* Selected text:
[Begin]

[kde-linux] Updating System Configuration
kevin.krammer at gmx.at
Sun Dec 13 21:55:35 UTC 2009
On Sunday, 2009-12-13, Duncan wrote:
> Kevin Krammer posted on Sun, 13 Dec 2009 14:03:54 +0100 as excerpted:
> > On Sunday, 2009-12-13, David Baron wrote:
> >> This is a bug from the kde3.5 days or longer:
> >> When changing a parameter, i.e. to get dolphin back as my file manager
> >> after 4.3.4 upgrade set this back to konqueror ... the progress bar
> >> loops, each time at half the speed ad nauseum. If I stop it, I will
> >> usually not have any changes made.
> > What does "half the speed" mean?
> > Compared to what?
> > I just tried the same change (on 4.3.2) and I get a progress dialog
> > which shows percentage (obviously estimates, it vanished befor reaching
> > 100%). Switch from Dolphin to Konqueror took about 6 seconds, switch
> > back about 2. First value would probably also be 2 seconds on hot disk
> > caches.
> I'm guessing it's a problem with a "stuck" kded (kde daemon, IIRC, the
> component that checks for updated config files and updates the binary
> config cache accordingly).
The updating is handled by kbuildsycoca4 but kded might watch the directories.
Though user local modifications are more likely to be handled through explicit
(I am not even sure that the config cache even includes local modifications)
> I had the same problem here for a few weeks, during I believe it was the
> Linux 2.6.31 development cycle. (I've run the kernel rcs for years and
> have been doing live git, for bisecting purposes among other reasons, for
> a year or so now.) In my case, it was due to them changing the way
> dnotify/inotify/fnotify/whatever worked, and breaking it during the
> development cycle for a few weeks. A very loose description (not
> intended to be technically accurate) is that kded would get the signal
> from the kernel that something changed, and try to figure out what it
> was, but that's the part that was broken, as the kernel would never
> return with the answer to that question, thus keeping kded hung up
> waiting for it.

[End]

* Dataset excerpt:
[Begin]

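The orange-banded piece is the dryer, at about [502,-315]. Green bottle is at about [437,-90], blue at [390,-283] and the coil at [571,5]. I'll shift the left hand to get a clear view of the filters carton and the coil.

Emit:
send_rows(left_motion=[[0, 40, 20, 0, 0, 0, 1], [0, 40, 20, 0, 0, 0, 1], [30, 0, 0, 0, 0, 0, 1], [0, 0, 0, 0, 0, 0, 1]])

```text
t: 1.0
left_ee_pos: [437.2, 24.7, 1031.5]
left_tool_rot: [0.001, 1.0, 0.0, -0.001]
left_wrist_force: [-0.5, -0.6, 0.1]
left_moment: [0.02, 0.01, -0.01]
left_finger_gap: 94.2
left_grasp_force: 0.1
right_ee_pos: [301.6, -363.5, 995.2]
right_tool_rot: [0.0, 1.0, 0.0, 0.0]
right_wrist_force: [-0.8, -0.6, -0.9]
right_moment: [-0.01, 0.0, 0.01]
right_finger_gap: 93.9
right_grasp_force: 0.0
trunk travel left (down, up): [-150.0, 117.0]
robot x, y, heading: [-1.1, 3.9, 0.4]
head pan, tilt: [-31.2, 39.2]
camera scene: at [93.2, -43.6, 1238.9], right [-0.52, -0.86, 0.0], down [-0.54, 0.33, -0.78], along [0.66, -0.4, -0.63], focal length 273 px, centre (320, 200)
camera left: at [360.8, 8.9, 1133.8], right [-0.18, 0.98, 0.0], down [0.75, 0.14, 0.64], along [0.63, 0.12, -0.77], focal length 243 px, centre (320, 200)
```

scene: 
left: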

[End]

* Work instructions:
1/ I need one stretch of the selected text verbatim, from "Though user local" to "waiting for it.".
2/ Could you carry on with the selected text from where it ends?

* Task-by-task results:
1/
Though user local modifications are more likely to be handled through explicit
(I am not even sure that the config cache even includes local modifications)
> I had the same problem here for a few weeks, during I believe it was the
> Linux 2.6.31 development cycle. (I've run the kernel rcs for years and
> have been doing live git, for bisecting purposes among other reasons, for
> a year or so now.) In my case, it was due to them changing the way
> dnotify/inotify/fnotify/whatever worked, and breaking it during the
> development cycle for a few weeks. A very loose description (not
> intended to be technically accurate) is that kded would get the signal
> from the kernel that something changed, and try to figure out what it
> was, but that's the part that was broken, as the kernel would never
> return with the answer to that question, thus keeping kded hung up
> waiting for it.

2/
Ah, that sounds bad. Bug on the system level API.
Luckily not happening to a process holding user created data.
> Well, as anyone who has had to deal with a stuck kded knows, at least if
> they realized that's what it was, a stuck kded pretty quickly brings most
> of the rest of kde to its knees as well, because various apps are
> constantly checking with kded to see if their config has changed. And
> when they do, /they/ get stuck too, waiting on kded...
Actually most applications don't use kded for any config related things, they
just read/write their config whenever they see fit.
kded is mostly used for cookies, global shortcuts, etc. (used to include
wallet, but that plugin got moved to its own service for technical reasons).
> What I discovered worked for me (as long as too much wasn't hungup yet),
> was manually doing a killall kded (switching to a CLI console, logging in
> there, and issuing the killall kded there, so I didn't get something
> /else/ in kde stuck, trying to open a konsole window or do it from
> krunner... which would of course check its config and get stuck trying to
> do so since kded wasn't responding, I think I had to "kill with extreme
> prejudice", that is, "killall -9 kded"). Once the stuck kded was out of
> the way, kde would replace it with a new instance, and everything could
> again update...
> People who don't know how to login at the CLI and do the killall thing
> would have probably had to restart kde, except then they'd probably not
> know how to do that either in that case, so it'd be a full reboot. =:^(
Since it was stuck on a system call you were lucky to get it killed at all.
Sometimes this more or less requires a reboot (depending on what resource it
is stuck on)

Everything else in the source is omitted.